Twelve passengers in an altercation on a flight to Bubbadus? One passenger thought it was an act of terrorism with people pelting punches at one another, and de poor crew members and captain trying to separate them and fighting going on fuh nearly an hour?
The part I like was a lady who supposedly said: “You swore in front of my child and it’s my birthday,” and repeated it over and over!
Duh! Iffing you don’t want to hear swearing, you coming to de wrong place fuh holiday. We is the swearing capital of the world!
A passenger who said that it was a horrifying experience said she suspected the offenders had quite a lot to drink. I notice too that she said the ruckus occurred in de back of de plane. Clearly, these were not Upper Class passengers; them will drink and go to sleep but these in de back want to be Evander Holyfield or Mike Tyson!
When de dust settle, three people get fine $22 500 – a 76-year-old man, he daughter who is 46 and son-in-law who is 49 years old.

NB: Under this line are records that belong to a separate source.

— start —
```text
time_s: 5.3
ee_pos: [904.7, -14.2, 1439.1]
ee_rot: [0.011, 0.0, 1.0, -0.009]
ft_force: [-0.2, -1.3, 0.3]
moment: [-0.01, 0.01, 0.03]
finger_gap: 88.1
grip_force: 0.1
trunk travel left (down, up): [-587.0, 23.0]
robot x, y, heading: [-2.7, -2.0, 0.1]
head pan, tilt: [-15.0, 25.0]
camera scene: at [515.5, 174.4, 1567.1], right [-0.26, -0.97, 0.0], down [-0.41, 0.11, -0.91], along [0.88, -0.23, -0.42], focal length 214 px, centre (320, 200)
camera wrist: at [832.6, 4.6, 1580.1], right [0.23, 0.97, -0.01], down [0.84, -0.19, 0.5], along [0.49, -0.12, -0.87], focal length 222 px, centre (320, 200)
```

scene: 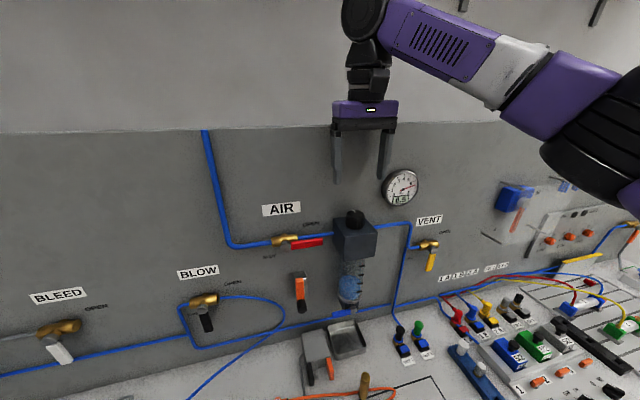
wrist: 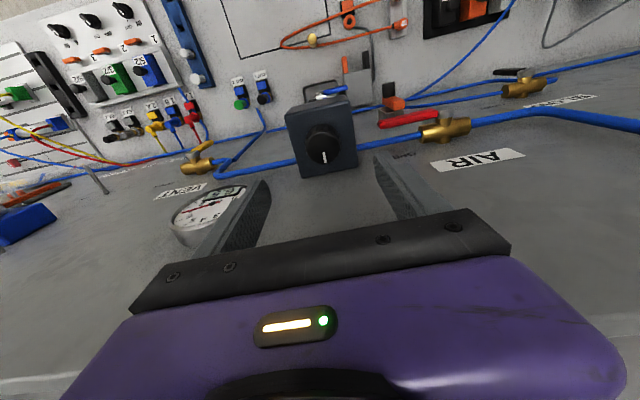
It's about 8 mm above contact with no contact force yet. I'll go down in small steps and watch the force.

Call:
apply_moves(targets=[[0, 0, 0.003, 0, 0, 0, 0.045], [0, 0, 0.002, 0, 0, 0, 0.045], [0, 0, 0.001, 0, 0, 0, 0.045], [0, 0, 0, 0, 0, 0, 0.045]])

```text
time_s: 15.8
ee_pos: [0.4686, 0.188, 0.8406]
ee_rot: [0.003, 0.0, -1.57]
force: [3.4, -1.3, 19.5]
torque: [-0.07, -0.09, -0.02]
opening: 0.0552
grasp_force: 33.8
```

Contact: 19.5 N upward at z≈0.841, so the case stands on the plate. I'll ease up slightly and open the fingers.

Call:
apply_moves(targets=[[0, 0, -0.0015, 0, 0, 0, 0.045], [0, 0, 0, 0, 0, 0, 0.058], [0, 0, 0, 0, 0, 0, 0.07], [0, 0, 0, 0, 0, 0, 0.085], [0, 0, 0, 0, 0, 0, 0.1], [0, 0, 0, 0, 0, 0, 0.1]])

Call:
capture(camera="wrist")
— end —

Apparently, dem was celebrating de daughter’s birthday wid some other friends on de plane when things went wrong.
Them lucky to get to stay in a stately hotel and not de hotel of state! The accommodations would be li’l different, de rooms li’l smaller, de AC natural and the contact wid de ocean would be a view of it. They coulda really spend that $22 000 pun some first-class tickets! Whichin remind me of some of me own experiences pun planes.
Like de time I did coming from New York years ago with two of de offspring. Ah did get to board first because of de children, but so too did a lady wid a small chile who did impatient to get past de Vendor. Hear she in a loud, big-mout voice: “Excuse me.”
“Just a moment, Madam,” I tell she as I try to put the carry-on with de car parts, battery, DVD player and microwave into de overhead compartment. De woman, without warning, barge past hollering: “Excuse me,” and when I tell she she didn’t have no manners she tell me to suck something.
“My, my,” say de pretty Bee Wee hostess, “I can’ believe she just said that to you.”
“Not to worry,” ah tell she. “I definitely not interested!”
A next time ah did gine to St Vincent wid some friends from Canada and before the door open, a Vincie lady, who from de accent like she did spend some time in England, shout out to me: “Get out the way!”
So sensing she mekking sport, cause de doors lock and nobody can’t move, ah look back and smile!
And then she start again: “Wha you deaf or sumt’ing? I said get out the way!” and then proceed to tell de Vendor: “And you so damn fat anyway.”
Well, she cross de line then, not that ah don’t have li’l size but she did now getting personal and, as my Guyanese friends (who can now stay in Bubbadus and now get free medical attention again at the polyclinics as long as they paying NIS and taxes) would say, I lather-rinse she backside. Ah tell she I fat but you ugly as . . . rhymes wid might and kite!
She did too damn fast wid she small-island self!
I, Market Vendor, gone fuh now.
You have a blessed and a wonderful day, yuh hearrrrr?